## YOUR OBJECTIVE
Write the number of lines holding the word "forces", and nothing else.

/---

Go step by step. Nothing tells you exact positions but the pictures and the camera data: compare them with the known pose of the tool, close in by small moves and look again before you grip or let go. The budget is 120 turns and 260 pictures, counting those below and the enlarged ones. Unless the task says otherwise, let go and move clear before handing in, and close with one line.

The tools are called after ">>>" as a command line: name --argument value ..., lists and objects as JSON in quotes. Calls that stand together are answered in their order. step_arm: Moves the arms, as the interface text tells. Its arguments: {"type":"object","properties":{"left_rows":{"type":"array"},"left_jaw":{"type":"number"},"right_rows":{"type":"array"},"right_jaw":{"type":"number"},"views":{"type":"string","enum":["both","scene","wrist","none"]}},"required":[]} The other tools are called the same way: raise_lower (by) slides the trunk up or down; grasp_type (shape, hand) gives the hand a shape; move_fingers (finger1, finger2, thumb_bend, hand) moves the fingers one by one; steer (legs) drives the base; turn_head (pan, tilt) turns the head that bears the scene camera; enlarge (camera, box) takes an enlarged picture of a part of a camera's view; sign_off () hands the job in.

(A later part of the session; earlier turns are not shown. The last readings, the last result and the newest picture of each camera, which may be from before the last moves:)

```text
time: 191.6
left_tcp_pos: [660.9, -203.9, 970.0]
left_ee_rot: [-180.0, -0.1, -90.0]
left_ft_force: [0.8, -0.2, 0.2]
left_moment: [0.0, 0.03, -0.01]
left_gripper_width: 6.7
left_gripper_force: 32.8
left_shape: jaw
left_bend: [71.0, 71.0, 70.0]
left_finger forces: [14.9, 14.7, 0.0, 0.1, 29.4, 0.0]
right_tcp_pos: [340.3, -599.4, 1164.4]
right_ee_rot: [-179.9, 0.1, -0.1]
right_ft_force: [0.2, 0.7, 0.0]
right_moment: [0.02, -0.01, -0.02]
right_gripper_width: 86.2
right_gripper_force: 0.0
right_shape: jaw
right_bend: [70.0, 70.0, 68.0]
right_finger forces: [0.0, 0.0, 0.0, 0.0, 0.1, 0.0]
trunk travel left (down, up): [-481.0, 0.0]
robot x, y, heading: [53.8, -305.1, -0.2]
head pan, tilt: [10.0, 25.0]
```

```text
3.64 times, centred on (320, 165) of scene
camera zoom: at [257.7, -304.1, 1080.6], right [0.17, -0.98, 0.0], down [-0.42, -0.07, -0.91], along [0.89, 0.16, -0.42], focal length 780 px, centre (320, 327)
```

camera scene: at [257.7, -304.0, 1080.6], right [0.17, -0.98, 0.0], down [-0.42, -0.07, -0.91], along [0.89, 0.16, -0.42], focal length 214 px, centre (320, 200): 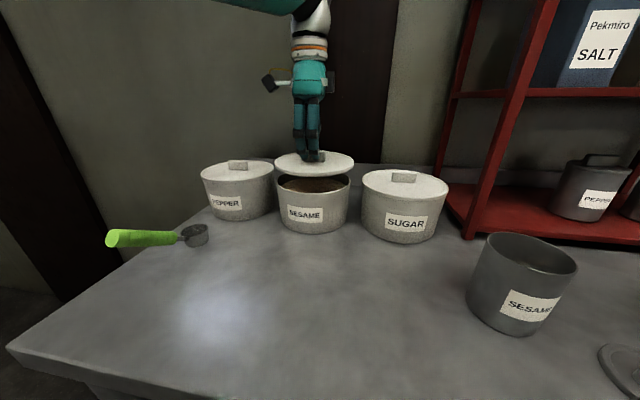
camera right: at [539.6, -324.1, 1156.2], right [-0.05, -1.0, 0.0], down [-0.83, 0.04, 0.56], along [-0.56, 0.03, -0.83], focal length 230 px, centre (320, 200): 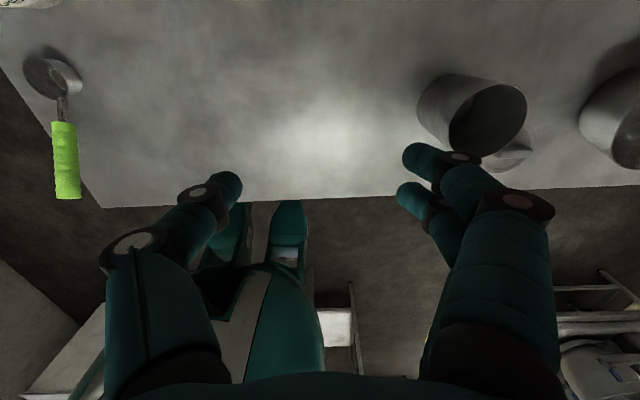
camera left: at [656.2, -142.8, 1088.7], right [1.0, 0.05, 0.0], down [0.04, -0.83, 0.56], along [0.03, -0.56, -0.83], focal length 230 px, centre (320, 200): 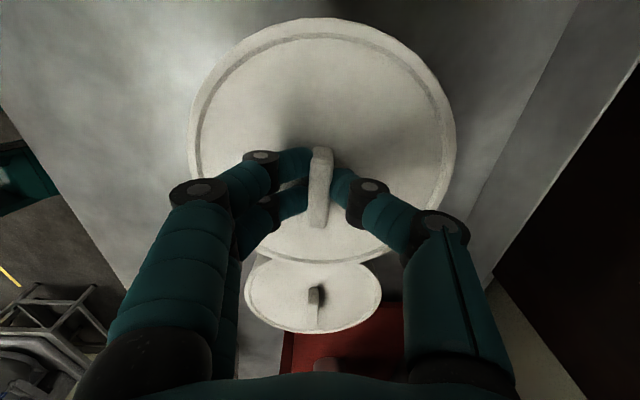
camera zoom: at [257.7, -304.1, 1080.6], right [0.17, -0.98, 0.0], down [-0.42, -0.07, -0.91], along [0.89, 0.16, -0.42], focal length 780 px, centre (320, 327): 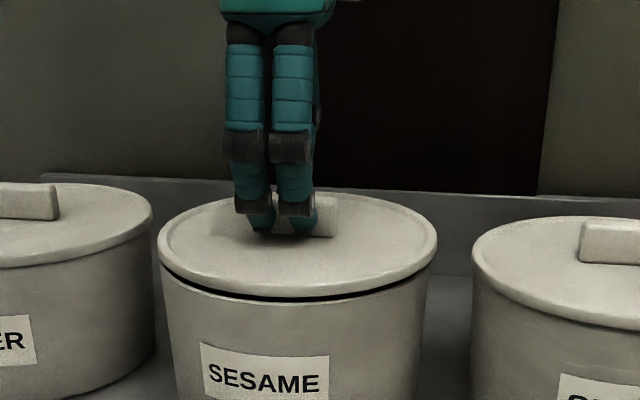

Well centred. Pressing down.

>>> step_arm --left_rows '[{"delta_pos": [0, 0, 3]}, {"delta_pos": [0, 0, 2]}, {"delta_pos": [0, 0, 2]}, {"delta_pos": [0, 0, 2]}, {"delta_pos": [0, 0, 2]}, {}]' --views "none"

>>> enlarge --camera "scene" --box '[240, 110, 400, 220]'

\---
/---

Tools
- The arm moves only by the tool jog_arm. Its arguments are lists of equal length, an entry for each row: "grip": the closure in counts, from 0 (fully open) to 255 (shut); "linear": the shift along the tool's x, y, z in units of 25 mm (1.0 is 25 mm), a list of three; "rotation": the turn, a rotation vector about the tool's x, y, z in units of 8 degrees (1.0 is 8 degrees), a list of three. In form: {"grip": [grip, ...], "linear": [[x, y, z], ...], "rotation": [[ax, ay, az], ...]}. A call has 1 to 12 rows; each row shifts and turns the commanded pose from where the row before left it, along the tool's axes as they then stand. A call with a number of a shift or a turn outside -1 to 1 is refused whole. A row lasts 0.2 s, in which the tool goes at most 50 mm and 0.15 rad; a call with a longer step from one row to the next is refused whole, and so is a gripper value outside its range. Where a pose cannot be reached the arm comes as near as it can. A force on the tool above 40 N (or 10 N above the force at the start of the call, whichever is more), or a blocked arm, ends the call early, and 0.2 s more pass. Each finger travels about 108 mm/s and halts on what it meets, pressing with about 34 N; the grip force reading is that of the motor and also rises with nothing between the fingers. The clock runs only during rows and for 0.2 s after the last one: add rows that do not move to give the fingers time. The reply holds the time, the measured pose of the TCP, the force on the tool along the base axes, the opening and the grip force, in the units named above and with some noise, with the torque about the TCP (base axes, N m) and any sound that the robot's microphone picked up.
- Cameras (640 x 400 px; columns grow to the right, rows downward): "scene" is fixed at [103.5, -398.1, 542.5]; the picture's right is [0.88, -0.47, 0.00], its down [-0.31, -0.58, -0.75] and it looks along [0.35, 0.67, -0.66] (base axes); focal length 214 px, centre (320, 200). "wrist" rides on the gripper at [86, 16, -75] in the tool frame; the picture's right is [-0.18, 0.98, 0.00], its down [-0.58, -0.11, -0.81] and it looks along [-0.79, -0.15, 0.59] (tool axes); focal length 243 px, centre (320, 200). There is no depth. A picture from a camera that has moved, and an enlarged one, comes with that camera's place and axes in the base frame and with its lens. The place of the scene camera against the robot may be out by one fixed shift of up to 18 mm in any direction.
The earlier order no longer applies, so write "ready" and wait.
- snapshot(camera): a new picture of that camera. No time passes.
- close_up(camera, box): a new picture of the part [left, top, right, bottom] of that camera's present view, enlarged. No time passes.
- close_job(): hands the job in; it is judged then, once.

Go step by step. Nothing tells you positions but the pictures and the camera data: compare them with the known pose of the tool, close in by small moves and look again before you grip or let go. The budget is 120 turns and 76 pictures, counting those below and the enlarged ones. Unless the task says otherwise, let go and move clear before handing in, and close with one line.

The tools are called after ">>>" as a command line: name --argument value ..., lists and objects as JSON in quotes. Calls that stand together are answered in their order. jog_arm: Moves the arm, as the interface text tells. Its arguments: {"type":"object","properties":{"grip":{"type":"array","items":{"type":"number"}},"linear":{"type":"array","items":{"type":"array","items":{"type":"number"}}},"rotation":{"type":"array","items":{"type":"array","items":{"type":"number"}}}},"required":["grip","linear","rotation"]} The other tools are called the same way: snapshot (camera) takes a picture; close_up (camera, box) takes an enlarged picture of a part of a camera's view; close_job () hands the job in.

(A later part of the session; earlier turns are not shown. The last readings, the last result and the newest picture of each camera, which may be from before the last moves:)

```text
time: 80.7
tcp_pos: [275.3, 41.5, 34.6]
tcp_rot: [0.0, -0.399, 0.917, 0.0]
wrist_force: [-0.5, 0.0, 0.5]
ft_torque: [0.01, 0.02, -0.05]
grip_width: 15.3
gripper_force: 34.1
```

\---

## ANSWER BELOW
2